Debt Collection
Illinois regulates debt collection practices by outside collection agencies. The laws do not apply to in-house collection efforts. Thus, if a store calls you about the debt, it is not subject to the laws, but if it has a collection agency call you, the collection agency is subject to the laws.
Both federal and Illinois laws apply. One part of the laws requires the collection agency to be discreet when calling the debtor at work. The debt collector may not call at work unless the debt is at least 30 days old and it has given the debtor written notice at least five days prior to the call that it intends to call the debtor at work. Debt collectors cannot call the debtor's boss or leave message with someone other than the debtor that it is trying to collect the debt.
Another part of the laws regulates the debt collector's behavior when calling. It cannot call at late hours, threaten harm, or use vulgar language.
Penalties for violating the laws are severe, so most reputable collection agencies are careful not to violate them.
Consumer debt reports. Both federal and Illinois law regulate credit reports and who has access to them. The federal law limits who can get copies and how they can be used. If credit is denied based on the report, the creditor must tell the person applying for the credit. The state law gives a person the right to get a copy of his or her report once every 12 months. Both the federal and the state laws give the person the right to correct errors that might appear on the report.

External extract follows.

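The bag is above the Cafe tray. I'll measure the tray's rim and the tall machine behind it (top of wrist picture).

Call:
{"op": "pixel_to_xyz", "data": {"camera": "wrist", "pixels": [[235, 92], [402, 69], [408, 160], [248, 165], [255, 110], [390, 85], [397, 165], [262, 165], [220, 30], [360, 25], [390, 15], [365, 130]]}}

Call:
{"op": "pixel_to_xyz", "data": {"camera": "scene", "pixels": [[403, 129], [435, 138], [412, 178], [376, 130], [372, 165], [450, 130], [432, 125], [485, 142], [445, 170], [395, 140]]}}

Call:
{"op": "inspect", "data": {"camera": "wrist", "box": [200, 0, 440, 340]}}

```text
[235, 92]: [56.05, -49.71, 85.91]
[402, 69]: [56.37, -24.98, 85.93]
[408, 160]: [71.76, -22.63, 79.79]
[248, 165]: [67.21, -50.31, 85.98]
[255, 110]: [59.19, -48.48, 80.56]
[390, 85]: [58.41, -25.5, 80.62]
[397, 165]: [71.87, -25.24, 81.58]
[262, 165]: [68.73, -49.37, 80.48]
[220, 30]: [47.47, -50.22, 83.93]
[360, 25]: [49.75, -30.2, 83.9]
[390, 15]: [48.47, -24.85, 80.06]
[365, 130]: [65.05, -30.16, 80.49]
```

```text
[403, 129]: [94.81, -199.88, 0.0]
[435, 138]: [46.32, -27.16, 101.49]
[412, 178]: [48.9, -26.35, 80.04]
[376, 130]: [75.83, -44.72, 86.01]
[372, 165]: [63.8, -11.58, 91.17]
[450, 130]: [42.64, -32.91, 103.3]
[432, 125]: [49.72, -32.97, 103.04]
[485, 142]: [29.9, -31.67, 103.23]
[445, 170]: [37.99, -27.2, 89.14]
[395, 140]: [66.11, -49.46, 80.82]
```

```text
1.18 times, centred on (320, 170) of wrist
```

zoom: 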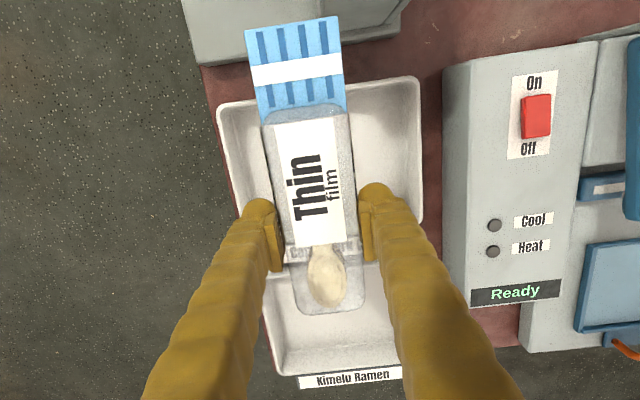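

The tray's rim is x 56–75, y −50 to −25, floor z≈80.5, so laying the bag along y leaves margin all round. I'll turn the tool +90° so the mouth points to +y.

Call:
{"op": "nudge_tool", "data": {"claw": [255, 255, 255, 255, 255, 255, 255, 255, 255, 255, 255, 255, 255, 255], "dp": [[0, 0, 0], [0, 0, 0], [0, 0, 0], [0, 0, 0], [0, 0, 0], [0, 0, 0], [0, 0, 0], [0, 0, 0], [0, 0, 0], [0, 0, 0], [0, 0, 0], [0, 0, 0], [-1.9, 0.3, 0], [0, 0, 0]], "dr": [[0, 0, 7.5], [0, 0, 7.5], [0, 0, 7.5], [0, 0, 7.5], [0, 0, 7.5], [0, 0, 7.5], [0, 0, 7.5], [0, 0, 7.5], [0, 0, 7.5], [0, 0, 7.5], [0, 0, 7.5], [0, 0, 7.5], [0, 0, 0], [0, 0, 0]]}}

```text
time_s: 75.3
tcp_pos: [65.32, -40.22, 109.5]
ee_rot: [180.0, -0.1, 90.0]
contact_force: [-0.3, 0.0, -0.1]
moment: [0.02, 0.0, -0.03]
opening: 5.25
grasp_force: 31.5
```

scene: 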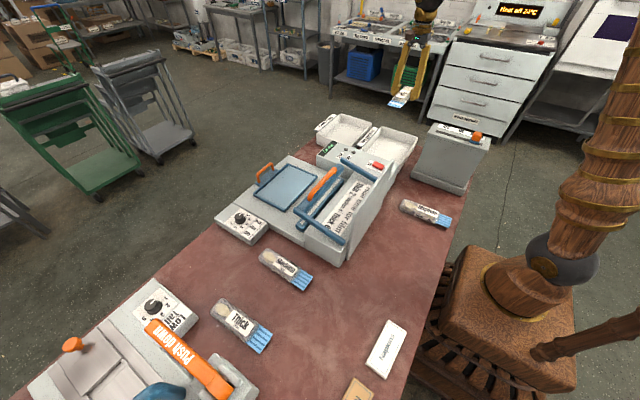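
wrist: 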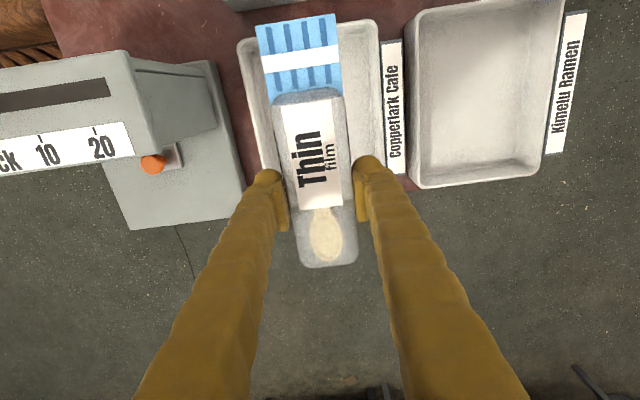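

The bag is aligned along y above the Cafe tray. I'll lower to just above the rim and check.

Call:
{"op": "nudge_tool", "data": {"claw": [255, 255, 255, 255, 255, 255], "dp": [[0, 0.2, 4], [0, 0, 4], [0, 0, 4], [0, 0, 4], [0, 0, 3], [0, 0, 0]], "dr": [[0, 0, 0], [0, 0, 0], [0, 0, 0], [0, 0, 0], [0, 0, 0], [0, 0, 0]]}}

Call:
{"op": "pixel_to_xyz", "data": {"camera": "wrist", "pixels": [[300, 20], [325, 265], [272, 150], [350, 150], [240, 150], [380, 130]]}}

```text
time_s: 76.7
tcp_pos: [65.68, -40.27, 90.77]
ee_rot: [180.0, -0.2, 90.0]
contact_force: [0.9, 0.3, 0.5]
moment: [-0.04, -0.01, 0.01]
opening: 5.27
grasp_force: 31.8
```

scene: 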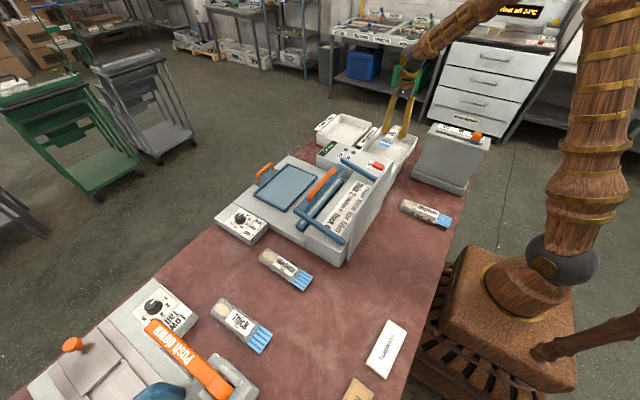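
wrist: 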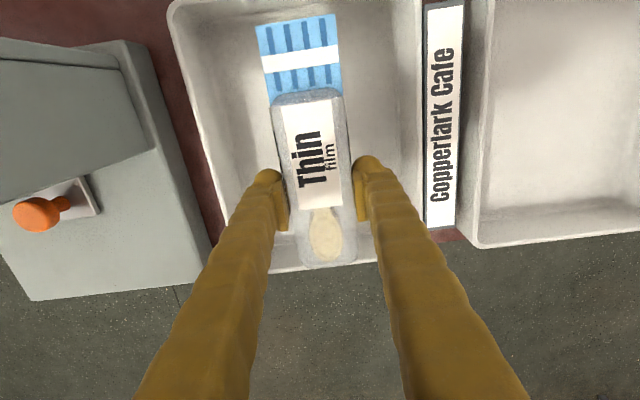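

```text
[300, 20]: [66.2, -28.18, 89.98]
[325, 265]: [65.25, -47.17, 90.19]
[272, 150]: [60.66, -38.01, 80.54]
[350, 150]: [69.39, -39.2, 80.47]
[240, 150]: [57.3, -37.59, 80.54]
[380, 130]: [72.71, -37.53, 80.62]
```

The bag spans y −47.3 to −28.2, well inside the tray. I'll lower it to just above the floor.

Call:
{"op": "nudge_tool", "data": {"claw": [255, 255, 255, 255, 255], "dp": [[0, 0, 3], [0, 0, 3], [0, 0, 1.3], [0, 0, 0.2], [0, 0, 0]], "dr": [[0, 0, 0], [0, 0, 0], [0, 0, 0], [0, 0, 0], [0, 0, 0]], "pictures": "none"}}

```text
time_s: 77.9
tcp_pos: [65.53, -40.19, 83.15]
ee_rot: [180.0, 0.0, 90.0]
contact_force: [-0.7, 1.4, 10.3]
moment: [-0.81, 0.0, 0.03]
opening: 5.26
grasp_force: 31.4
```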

Exemptions. Illinois, like all states, allows debtors to exempt certain essential goods from judgment or attachment. The Illinois exemptions are for an equity interest in necessary wearing apparel, a bible, school books, and family pictures not to exceed to $2,000; an equity interest in one vehicle not exceeding $1,200; an equity interest in professional books and implements not exceeding $750; professionally prescribed health aids; death benefit proceeds; and the right to receive certain other benefits, like alimony, unemployment, and Social Security.